● Directions
- A) Set down the extract as it stands from "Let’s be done" to "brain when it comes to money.", and nothing more.
- B) Go on with the extract that begins "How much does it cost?" from its last line.
---------- Extract ----------
How much does it cost?
How much does it pay?
How much do you owe?
How much did it grow?
How much have you saved?
Enough with the endless questions, the pressure, the anxiety, the stress, the worry.
Enough of the fear.
Let’s be done with that, because no one makes good decisions when they’re afraid. No matter your IQ, no one is exempt from fear and fear makes itself at home in your brain when it comes to money.
You can do this, and you can do this not only better but remarkably well. It all comes down to defining for yourself “What is enough?”
No one else can or should define this for you, and if you’ve been letting others do so, it’s time to put on some financial blinders and say “Phooey! I’m doing it my way.”
Our emotions can wreak havoc with our finances, that’s because emotions have a way of changing, resulting in our wandering and squandering when it comes to money.
Sound financial stewardship relies on listening to our emotions (no sense in ignoring them) coupled with focused, purposeful, and consistent choices. I know this seems like a lot of work but, believe me, once you change your money attitude, it becomes much easier.
---------- Available data ----------
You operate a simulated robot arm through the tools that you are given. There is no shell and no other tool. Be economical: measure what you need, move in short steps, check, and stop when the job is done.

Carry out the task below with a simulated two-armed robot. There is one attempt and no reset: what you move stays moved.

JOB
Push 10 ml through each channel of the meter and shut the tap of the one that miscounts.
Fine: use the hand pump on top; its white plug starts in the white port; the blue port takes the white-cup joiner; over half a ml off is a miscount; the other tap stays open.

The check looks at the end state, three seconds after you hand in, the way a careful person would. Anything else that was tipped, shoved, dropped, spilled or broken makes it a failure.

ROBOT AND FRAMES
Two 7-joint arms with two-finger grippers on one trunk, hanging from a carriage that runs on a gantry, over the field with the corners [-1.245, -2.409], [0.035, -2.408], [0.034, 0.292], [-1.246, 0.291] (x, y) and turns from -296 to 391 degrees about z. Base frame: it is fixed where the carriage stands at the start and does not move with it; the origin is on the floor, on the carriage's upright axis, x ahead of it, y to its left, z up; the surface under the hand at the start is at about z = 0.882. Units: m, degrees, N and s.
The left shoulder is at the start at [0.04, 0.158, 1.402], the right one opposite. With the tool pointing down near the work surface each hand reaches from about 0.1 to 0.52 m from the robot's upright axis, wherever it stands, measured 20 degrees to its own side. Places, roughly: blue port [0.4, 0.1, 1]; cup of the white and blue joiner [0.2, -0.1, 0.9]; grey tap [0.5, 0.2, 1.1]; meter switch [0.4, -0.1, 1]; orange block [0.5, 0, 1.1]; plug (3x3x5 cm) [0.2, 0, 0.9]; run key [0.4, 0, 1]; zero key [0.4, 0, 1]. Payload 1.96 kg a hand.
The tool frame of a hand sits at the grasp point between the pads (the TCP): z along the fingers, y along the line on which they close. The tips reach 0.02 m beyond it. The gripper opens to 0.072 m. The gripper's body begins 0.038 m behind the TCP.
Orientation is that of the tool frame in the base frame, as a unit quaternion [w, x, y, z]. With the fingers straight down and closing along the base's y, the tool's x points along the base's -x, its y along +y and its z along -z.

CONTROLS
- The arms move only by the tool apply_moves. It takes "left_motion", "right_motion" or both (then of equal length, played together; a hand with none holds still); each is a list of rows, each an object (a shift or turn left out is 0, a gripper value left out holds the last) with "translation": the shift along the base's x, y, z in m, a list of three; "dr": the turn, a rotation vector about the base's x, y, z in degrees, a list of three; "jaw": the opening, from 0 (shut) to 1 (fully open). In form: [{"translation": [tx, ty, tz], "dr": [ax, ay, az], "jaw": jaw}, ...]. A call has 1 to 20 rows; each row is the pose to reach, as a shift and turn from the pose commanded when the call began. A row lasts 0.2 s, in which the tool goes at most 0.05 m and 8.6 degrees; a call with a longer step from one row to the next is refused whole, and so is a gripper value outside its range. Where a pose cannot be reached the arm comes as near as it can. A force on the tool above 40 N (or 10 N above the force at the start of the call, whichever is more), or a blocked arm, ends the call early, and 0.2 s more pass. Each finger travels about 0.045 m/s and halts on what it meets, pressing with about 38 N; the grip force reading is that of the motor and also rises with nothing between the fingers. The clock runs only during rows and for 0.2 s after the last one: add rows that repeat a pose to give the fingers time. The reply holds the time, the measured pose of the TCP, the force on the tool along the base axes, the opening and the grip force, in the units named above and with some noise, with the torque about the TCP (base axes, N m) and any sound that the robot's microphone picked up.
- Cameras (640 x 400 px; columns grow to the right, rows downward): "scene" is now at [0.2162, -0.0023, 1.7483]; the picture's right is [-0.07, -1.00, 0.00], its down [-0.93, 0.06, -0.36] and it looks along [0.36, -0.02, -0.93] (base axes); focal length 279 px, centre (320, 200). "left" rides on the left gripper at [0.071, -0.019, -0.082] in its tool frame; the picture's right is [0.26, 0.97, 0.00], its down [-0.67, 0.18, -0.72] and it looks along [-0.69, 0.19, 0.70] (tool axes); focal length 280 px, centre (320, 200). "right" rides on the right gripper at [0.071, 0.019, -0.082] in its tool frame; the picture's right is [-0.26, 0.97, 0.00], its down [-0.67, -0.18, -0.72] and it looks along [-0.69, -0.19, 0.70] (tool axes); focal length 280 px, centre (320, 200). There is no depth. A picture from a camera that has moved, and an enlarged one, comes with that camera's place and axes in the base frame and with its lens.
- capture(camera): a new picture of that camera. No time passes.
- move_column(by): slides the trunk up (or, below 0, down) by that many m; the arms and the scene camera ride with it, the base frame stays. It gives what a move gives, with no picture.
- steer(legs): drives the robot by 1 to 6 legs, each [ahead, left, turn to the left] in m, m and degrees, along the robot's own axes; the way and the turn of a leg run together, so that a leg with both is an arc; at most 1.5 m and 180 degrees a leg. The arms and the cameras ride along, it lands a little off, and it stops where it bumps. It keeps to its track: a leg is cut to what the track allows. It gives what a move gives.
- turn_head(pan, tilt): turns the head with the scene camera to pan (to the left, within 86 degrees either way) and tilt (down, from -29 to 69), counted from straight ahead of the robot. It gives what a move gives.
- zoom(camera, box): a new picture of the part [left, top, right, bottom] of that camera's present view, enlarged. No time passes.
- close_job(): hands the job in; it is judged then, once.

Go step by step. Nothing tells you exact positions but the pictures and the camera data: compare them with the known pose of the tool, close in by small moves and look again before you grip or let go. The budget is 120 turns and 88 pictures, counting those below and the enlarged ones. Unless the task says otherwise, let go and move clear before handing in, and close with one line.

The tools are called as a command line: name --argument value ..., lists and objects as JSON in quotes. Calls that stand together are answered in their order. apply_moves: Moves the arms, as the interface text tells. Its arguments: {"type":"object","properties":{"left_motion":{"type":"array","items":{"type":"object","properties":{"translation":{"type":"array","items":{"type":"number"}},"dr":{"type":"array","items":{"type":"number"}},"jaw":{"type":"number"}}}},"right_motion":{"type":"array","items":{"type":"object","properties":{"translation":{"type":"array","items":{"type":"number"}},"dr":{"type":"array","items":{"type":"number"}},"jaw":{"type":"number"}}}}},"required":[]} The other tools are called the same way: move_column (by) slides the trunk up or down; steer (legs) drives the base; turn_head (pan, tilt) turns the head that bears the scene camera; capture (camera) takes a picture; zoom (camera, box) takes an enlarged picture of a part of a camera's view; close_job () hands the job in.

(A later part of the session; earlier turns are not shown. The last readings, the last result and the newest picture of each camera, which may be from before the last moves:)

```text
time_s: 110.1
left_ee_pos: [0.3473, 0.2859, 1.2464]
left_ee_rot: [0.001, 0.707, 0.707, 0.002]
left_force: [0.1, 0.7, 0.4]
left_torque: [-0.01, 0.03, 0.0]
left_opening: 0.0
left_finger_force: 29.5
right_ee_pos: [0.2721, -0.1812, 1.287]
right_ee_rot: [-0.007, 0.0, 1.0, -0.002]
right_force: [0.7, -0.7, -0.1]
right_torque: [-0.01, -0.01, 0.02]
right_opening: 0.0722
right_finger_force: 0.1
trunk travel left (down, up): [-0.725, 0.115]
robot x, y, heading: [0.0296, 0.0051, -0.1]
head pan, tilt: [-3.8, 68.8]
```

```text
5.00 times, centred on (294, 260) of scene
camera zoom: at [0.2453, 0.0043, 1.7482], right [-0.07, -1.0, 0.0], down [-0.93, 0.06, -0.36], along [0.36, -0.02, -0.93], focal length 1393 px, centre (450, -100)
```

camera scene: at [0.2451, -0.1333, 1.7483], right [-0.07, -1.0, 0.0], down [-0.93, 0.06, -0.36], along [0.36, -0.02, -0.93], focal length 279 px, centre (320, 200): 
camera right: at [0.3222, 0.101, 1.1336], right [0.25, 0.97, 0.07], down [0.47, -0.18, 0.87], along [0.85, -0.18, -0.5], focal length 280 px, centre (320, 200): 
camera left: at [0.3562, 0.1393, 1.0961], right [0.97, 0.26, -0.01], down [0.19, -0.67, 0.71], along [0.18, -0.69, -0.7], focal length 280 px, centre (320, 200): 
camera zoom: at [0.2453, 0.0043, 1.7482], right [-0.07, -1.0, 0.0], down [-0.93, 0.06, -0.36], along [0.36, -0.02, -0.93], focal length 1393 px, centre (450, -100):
----------
● Task-by-task results
- A)
Let’s be done with that, because no one makes good decisions when they’re afraid. No matter your IQ, no one is exempt from fear and fear makes itself at home in your brain when it comes to money.

- B)
You certainly can tackle your finances on your own, but hiring a financial planner can help, especially if you feel like you’re in the middle of the woods and have no way of knowing the way out. Yet another question: “Which way should I go?”
I can help point you in the right direction so you can gain control, focus, and start walking the path of financial empowerment.
But make no mistake, it’ll be work on your part, too. You are the one, after all, who has to choose to walk out of the woods.
Some people prefer to stay in the woods for any number of reasons but typically it’s because they know the woods, and stepping out of them means taking a risk.
There’s also the regret for remaining in the woods as long as they have and, rather than face that regret, they remain in that place.
Some people remain stuck and yet others choose to change their lives. Why? This article from MindBodyGreen tells a great story about life choices, courage, risk and playing the electric violin (and why is it I’ve read not one but two articles this week about Twisted Sister’s Dee Snider?).
I heard an interview on Laura Aiisha’s Get Up Movement with Julia Roy. Ms. Roy, founder of Work Hacks talked about how the brain’s main function is to conserve energy, so it creates habits so many of life’s activities can be put on autopilot in order for the brain to be creative. Putting too many demands on your brain (through too many choices or having to answer too many questions, for example) causes your brain to stall out.
Maybe that’s why enrollment declines in 401(k) plans when there are too many investment options; too many choices, too many chances of not choosing the “right” ones.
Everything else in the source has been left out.